Alternative paths if you leave

Leaving nursing school is not leaving healthcare.

LPN route. Licensed Practical Nurse programs run 12–18 months, cost significantly less than RN programs, and provide a licensed clinical credential. LPN programs tend to have less competitive academic standards than RN programs, and working as an LPN provides clinical exposure that can clarify whether nursing is the right field. Many LPN-to-RN bridge programs accept working LPNs and credit some of their clinical experience toward RN requirements. See the LPN-to-RN bridge programs guide for details.

Healthcare-adjacent careers. Medical coding, health information management, healthcare administration, and clinical research coordination all offer stable employment without clinical licensure. Some of these roles pay comparably to entry-level RN salaries in certain markets, particularly if you already have a prior degree.

Re-entry years later. Many successful nurses entered the field after a gap. Re-admission after a voluntary leave of absence, or applying fresh to a new program after gaining clarity, is more common than the in-it culture of nursing school would suggest.

Decision checklist

Work through these questions honestly. The pattern of answers tells you more than any single factor.

  1. How many semesters do I have remaining? If the answer is one or two, the case for staying is stronger on practical grounds alone.
  2. Am I failing or struggling? Failing requires immediate action and limits your timeline. Struggling while passing is a different decision.
  3. Is my difficulty with school or with nursing? Be specific. Can you name a clinical setting or specialty where you believe you would thrive?
  4. What is my actual financial exposure? Total up what you owe now and what completing the program would require. What is the monthly payment on that debt at RN salary in your market?
  5. What would staying require of me for the next 12 months? Be concrete — reduced work hours, specific academic supports, a specific clinical unit rotation. Is that achievable?
  6. What happens if I leave today? Walk through the sequence: financial aid repayment, transcript status, re-entry options, immediate income. Is any of it a hard blocker — or just uncomfortable?

There is no universally right answer to the dropout decision. There is only the answer that fits your actual situation — academic, financial, clinical, and personal. This framework gives you the right questions. The answers are yours.

Frequently asked questions

What percentage of nursing students drop out? Attrition rates range from 10–25% in BSN programs at four-year universities to 20–50% in some associate degree programs, with community college programs typically showing higher rates due to student demographics and program intensity.

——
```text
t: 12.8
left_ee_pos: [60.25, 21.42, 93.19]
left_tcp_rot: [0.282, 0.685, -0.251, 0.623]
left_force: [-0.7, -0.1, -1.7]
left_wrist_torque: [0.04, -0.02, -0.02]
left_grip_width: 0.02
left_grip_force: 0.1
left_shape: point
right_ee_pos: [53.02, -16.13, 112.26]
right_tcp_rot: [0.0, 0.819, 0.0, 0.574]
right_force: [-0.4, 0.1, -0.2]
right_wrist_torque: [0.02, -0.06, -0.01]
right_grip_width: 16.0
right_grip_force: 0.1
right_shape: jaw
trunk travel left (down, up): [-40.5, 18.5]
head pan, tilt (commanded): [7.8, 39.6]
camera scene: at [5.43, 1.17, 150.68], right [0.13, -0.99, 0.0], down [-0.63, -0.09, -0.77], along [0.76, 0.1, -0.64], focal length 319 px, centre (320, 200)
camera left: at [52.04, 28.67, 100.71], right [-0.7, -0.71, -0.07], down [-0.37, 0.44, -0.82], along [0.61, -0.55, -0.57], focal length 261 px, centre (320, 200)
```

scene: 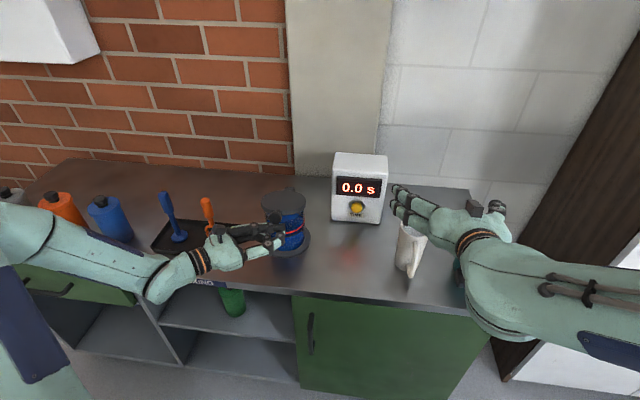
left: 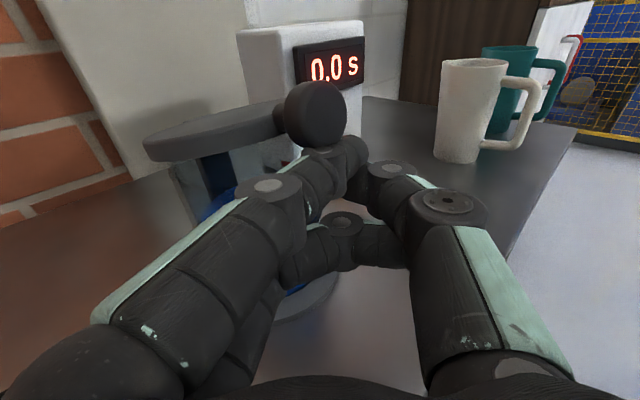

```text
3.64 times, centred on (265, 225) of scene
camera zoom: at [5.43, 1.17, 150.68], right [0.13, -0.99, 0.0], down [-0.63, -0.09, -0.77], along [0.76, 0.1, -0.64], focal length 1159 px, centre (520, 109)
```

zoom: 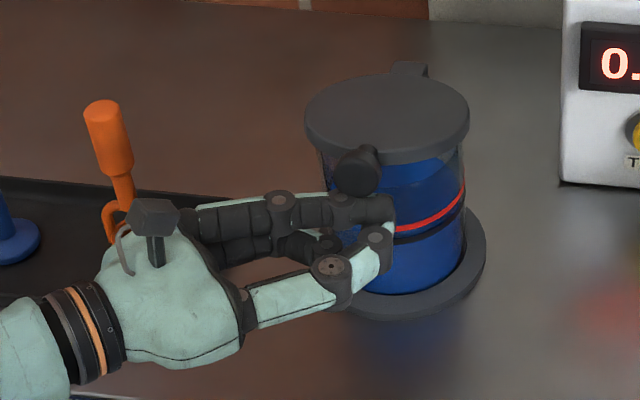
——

Will dropping out affect my financial aid? Federal loans enter repayment six months after you drop below half-time enrollment. A leave of absence may preserve aid status — always confirm in writing with your financial aid office before taking any action.

Can I return to nursing school after dropping out? Generally yes. Voluntary withdrawal with passing grades typically allows re-application within two to three years. Academic dismissal requires a waiting period and formal petition. Applying to a new program is also an option.

What is the difference between a leave of absence and dropping out? A leave of absence preserves your enrollment and may preserve financial aid terms for 6–12 months. Withdrawal ends enrollment and requires full reapplication for return.

What can I do instead of nursing if I leave? The LPN route (12–18 months) provides a licensed clinical credential with a bridge option back to RN. Healthcare administration, medical coding, clinical research, and respiratory therapy are other options.

Is burnout a valid reason to leave? Burnout specific to nursing school often resolves in practice. Burnout reflecting genuine disillusionment with clinical nursing is a different signal. A leave of absence to address mental health before deciding permanently is usually wiser than leaving during a crisis.